Infections which lead to temporal or life-long immunity can only persist in a population which is large enough. In small, isolated settlements, the pool of susceptible individuals soon is exhausted and the resulting bottle-neck in transmission causes a spontaneous extinction of the transmission. Using stochastic simulations, we examined how the critical population size depends on various demographic and epidemiologic parameters. 

Homogeneously mixing population

Using a single, homogeneously mixing population, we obtained the following results:

infectivity increases → critical population size decreases
duration of latency increases → critical population size decreases
duration of infectivity increases → critical population size decreases
vaccination coverage increases → critical population size increases
life expectancy increases → critical population size increases.

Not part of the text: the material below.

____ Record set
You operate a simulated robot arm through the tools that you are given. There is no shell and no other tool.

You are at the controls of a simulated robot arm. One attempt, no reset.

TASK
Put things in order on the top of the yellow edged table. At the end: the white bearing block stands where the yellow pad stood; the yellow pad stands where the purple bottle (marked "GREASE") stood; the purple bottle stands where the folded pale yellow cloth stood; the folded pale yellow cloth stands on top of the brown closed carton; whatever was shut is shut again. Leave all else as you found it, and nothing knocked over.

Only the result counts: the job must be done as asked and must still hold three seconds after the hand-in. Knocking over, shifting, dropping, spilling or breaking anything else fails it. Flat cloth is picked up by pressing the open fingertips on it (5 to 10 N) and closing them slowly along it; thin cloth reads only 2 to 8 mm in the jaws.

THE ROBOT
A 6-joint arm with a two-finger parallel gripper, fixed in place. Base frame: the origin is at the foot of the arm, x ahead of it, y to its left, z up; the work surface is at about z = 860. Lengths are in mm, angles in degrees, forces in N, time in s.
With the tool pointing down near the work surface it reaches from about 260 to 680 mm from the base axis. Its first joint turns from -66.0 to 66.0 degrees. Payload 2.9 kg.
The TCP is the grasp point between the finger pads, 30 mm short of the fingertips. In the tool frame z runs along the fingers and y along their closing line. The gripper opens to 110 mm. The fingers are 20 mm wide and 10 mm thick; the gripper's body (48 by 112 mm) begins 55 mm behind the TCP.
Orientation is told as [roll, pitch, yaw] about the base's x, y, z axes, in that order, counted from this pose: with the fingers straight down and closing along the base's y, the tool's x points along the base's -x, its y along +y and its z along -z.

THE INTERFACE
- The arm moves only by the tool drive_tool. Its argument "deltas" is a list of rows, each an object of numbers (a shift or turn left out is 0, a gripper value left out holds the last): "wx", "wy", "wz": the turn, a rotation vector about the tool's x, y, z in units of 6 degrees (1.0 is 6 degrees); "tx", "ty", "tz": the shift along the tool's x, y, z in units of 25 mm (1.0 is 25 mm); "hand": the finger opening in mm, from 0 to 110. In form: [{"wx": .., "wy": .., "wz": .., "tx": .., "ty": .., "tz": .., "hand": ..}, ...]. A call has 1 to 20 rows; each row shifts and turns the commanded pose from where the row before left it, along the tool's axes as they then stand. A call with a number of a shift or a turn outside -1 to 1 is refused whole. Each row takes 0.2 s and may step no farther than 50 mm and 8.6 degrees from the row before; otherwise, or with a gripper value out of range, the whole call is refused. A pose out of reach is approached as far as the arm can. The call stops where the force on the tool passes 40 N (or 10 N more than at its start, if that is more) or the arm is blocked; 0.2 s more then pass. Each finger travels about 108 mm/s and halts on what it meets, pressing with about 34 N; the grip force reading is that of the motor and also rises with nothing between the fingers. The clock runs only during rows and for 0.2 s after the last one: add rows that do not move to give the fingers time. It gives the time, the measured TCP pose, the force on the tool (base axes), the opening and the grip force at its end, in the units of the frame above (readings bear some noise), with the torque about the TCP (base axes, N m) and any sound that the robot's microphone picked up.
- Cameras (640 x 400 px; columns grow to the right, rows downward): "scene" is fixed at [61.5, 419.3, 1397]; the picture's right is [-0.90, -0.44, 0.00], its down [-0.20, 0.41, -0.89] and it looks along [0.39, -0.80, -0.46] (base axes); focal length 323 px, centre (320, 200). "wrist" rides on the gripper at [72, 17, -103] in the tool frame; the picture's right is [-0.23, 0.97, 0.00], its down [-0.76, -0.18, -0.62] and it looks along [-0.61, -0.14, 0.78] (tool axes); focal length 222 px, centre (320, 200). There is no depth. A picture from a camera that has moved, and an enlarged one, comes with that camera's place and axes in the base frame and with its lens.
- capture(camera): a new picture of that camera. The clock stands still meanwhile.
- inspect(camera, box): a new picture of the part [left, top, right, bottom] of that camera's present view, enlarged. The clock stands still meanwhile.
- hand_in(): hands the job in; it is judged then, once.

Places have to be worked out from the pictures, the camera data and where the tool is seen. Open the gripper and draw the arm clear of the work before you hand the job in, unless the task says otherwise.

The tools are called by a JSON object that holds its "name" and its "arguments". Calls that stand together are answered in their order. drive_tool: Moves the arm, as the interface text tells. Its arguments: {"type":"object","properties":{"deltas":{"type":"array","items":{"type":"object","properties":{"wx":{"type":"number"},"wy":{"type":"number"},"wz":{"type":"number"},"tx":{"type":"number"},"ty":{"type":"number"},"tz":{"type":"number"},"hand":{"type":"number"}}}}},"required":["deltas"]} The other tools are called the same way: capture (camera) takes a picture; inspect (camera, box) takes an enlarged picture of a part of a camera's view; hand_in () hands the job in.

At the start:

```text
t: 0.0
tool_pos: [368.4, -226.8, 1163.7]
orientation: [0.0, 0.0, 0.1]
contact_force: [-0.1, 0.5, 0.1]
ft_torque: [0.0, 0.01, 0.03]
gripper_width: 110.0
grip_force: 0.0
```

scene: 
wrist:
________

Increasing the variance of the duration of the infectious period (ie. using a gamma-distributed durations instead of exponentially distributed ones) also increases the critical population size, whereas an additional increase in the variance of the latent period or of the life expectancy of humans was of minor influence. When using a (positive or negative) population growth rate, it gets difficult to compare the results to simulations with a constant population size, but it was observed, that the infection could persist much better in growing populations, even if at all times the population size was smaller than in a corresponding simulation with constant size.

Fractured Populations

In further studies, we examined what happens if one subdivides the population in several subpopulations, assuming that most of the contacts of an individual remains within the population and that only a small fraction of contacts goes to inhabitants of other populations (without any spacial preferences). The result can be summarized as followed:

number of subpopulations increases → critical population size increases
isolation of subpopulations increases → critical population size increases

It can be shown that (unvaccinated) homogeneously mixing populations of several million inhabitants are needed to make infectious diseases like measles persist, if realistic parameter values are chosen. If one chooses to remove the unrealistic assumption of homogeneous mixing and uses fractured populations instead, the critical population size further increases. 

Spatially structured populations

Persistence in smaller populations could only be achieved after assuming a spatial structure such that individuals could only have contacts with the inhabitants of their own subpopulation and with those of a few selected "neighbouring" subpopulations. If, for example, one arranges all subpopulations in the form of a ring, and chooses an appropriate contact structure between neighbouring settlements, an infection like measles can persist in an unvaccinated population with a total size of less than 100,000 inhabitants. The spatial structure causes completely novel effects so that the dependency of the critical population size on parameter changes as shown in the above boxes holds no longer true.